Transformational Leadership Consensus Moderates the Impact of Mean Level Leadership on Innovation Climate in Human Service Organizations

Schedule:
Sunday, January 17, 2016: 10:45 AM
Meeting Room Level-Mount Vernon Square B (Renaissance Washington, DC Downtown Hotel)
* noted as presenting author
Lisa Wright, BA, Research Assistant, University of San Diego, San Diego, CA
Mark G. Ehrhart, PhD, Associate Professor/Associate Chair, San Diego State University, San Diego, CA
Gregory Aarons, PhD, Professor, University of California, San Diego, San Diego, CA 92123, CA
Background: Although there has been extensive research on the relationship between transformational leadership (TL) and organizational climate, these studies have typically focused on a team’s average rating of the leader.  Such studies have failed to address the possibility that team members may vary in their agreement regarding leader behaviors. Such “dispersion models” capture variability in responses within an organizational unit. It has been proposed that leadership will have stronger effects when team members agree - or have consensus - about the level of leadership. This study examines the roles of transformational leadership, on innovation climate, moderated by leadership consensus. We proposed that the positive relationship between TL and innovation climate would be moderated by TL consensus (a dispersion measure). Specifically, we hypothesized that innovation climate would be highest when both absolute TL and TL consensus were high, and lowest when TL is low and TL consensus is high.

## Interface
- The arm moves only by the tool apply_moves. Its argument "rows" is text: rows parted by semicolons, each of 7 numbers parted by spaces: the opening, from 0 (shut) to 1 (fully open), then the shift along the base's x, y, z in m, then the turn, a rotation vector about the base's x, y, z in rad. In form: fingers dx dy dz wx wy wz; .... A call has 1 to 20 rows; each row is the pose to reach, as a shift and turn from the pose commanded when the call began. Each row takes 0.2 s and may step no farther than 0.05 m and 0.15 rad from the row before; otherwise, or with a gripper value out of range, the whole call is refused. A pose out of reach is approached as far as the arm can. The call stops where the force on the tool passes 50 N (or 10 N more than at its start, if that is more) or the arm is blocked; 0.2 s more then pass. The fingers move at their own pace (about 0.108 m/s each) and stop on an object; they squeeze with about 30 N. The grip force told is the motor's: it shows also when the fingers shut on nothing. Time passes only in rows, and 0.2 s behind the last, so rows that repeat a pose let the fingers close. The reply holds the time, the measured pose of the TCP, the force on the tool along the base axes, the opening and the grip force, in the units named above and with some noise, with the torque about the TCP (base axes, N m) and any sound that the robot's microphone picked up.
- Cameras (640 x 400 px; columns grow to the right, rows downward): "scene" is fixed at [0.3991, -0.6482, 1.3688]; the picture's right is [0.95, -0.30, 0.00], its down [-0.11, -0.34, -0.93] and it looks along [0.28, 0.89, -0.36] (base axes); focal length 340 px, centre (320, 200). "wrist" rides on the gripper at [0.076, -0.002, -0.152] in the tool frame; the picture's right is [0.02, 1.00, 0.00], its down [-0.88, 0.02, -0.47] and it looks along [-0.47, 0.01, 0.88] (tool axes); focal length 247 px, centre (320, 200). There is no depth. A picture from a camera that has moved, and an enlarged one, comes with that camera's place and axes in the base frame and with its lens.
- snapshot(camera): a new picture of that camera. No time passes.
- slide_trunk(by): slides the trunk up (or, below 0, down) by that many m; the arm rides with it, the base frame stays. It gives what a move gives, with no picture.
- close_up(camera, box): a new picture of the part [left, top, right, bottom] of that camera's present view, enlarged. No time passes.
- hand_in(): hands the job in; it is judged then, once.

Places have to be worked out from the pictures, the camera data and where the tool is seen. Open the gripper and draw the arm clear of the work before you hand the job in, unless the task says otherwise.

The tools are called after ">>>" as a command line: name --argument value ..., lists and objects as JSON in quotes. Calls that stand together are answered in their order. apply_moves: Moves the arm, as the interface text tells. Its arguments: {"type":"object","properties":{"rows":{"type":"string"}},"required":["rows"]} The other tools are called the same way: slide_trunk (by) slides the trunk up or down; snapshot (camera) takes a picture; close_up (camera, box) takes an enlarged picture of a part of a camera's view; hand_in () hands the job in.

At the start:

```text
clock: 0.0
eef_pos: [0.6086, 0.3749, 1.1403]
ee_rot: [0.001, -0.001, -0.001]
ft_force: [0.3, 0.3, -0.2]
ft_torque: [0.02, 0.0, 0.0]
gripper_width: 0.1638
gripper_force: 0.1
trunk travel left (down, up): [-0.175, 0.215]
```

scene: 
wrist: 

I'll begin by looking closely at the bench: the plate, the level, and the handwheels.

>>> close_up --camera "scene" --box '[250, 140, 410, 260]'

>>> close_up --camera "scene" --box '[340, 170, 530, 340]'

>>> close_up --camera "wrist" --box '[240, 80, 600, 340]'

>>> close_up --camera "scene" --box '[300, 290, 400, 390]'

Methods: This study utilized data from a large-scale prospective research study of home-based child welfare services in the Midwestern U.S. Participants were 359 providers working in human service agencies whose teams were providing a specific evidence-based practice during the course of the longitudinal 12-wave study. Measures included the Multifactor Leadership Questionnaire (MLQ: Bass & Avolio) and the Team Climate for Innovation measure (TCI; Anderson & West). Each participant and team was assessed at multiple time points via web-based surveys. Response rates averaged greater than 95% over the 12 waves of data collection. Multilevel analyses were conducted using Mplus statistical software. We utilized maximum likelihood estimation with robust standard errors (MLR) and accounted for the nested data structure while testing direct effects and moderation effects.

Results: TL was directly related to innovation climate, and this relationship was moderated by TL consensus such that the relationship was stronger when consensus was high compared to when consensus was low.

Discussion/implications: These results have important implications for human service organizations by demonstrating the need for consistent perceptions of leadership to achieve high team level innovation climate. In addition, this study directly addresses the 2016 SSWR conference theme of “Grand Challenges for Social Work: Setting a Research Agenda for the Future.” In particular, understanding and improving leadership is critical in helping human service organizations to provide the best administrative and management practices in order to deliver the best innovative and evidence-based services. These findings also provide guidance for research and practice and support the use of both mean level and dispersion measures to identify leaders who excel as well as those needing additional supports to develop as effective leaders and create consensus among followers.  Consensus measures can help human service organizations to chart progress toward more efficient and effective leadership, and ultimately, to more effective services.